Topluma örnek olması gereken bir CHP’li belediye başkanı kardeşimiz (kendini zaman zaman dizi karakteri Polat Alemdar zannediyor) alkole biraz düşkün. Bir iki kadeh atımı ortalığı dağıtıyor, ‘dünyayı ben yarattım’ edasıyla caka satıyor. Hatta bazen ileri gidip eline tabancayı alıp basıyor tetiğe. Şükür kimseyi vurmuyor!

Bu zat-ı muhterem CHP’li Belediye Başkanımız geçen yılın ortalarında kafayı çekip aracının direksiyonuna geçmiş. İyi bir avcıda olan bu başkan bu kez polisimize av olmuş. Alkollü bir şekilde Lara’da polis kontrolüne takılmış. Evraklarını görmedik ama sürücü belgesine 6 ay süreyle ey koyulmuş.

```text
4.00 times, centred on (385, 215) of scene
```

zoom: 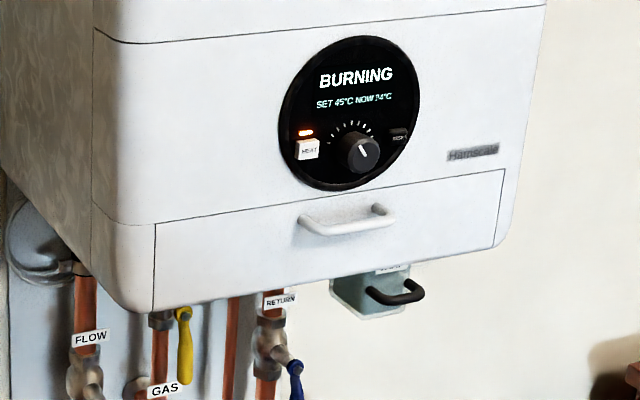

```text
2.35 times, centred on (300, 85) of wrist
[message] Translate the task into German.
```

O ise 2021 Şubat’ta belgesini geri alıncaya kadar araç kullanmaya devam edip kötü örnek olmuş. Tabi bunlar bir iddia amma iddiayı ortaya atan isim ise siyasetçi. Ortaya çıkıp inkar eder mi bilmem ama yaptığı çok kötü bir örnek. Niye yazdım bunu? CHP’li başkanların nelerle meşgul olduklarını göstermek için.

KÖLEOĞLU’NA YARGI YOLU

Epeydir Kumluca Belediyesi ile ilgili yazıp çizmiyordum. Açıkçası kulağımın üzerine yatmıştım. Fakat işler orada epeyce karışmış gibi görünüyor. Kulağıma üflenenlere göre Belediye Başkanı Mustafa Köleoğlu ile ilgili Cumhuriyet Savcısı 2 ayrı konudan resen soruşturma başlatmış ve iddianameyi hazırlamış. Ayrıca 3 konu hakkında da İçişleri Bakanlığı’nın açtığı soruşturma ise devam ediyormuş. Kulağıma bu bilgiyi üfleyen ve kanat çırpan kuşlar dosyayı da yakında posta güvercinine vereceklerini söylemeyi ihmal etmedi.  Bekleyip göreceğiz bakalım neler olacak neler.

CHP’Lİ GÜL’E ŞOK

Başkanlık yaptığı dönemde “Kaçak yapılara geçit vermeyeceğim” diyen Kemer Belediyesi’nin CHP’li eski Başkanı Mustafa Gül’ün eşi Neşe Gül adına yerel seçimlerden hemen önce Kuzdere’de yaptırdığı kaçak villası için yıkım kararı çıktı. Gül ailesi, villanın 17 gün içerisinde tamamlandığını, Belediye yetkililerinin olayı kötü amaçlı kullandıklarını, evini yıkmaya çalıştıklarını, fazla yapılan yerler için Yapı Kayıt Belgesi alınarak yasal hale getirildiğini iddia etmişti. Ancak Konya Bölge İdare Mahkemesi de bu kararı yıkım kararını onaylayınca işin şekli değişti. Çam ağaçları arasındaki o güzelim mini! köşk yıkılacak. Tabi Başkan Gül’ün rahmetli babası dahil yaktığı onca kişi alet yerini bulmuş olacak. Yani ‘Men Dakka Dukka’ (Çalma kapımı çalarlar kapını) olmuş Gül ve eşi.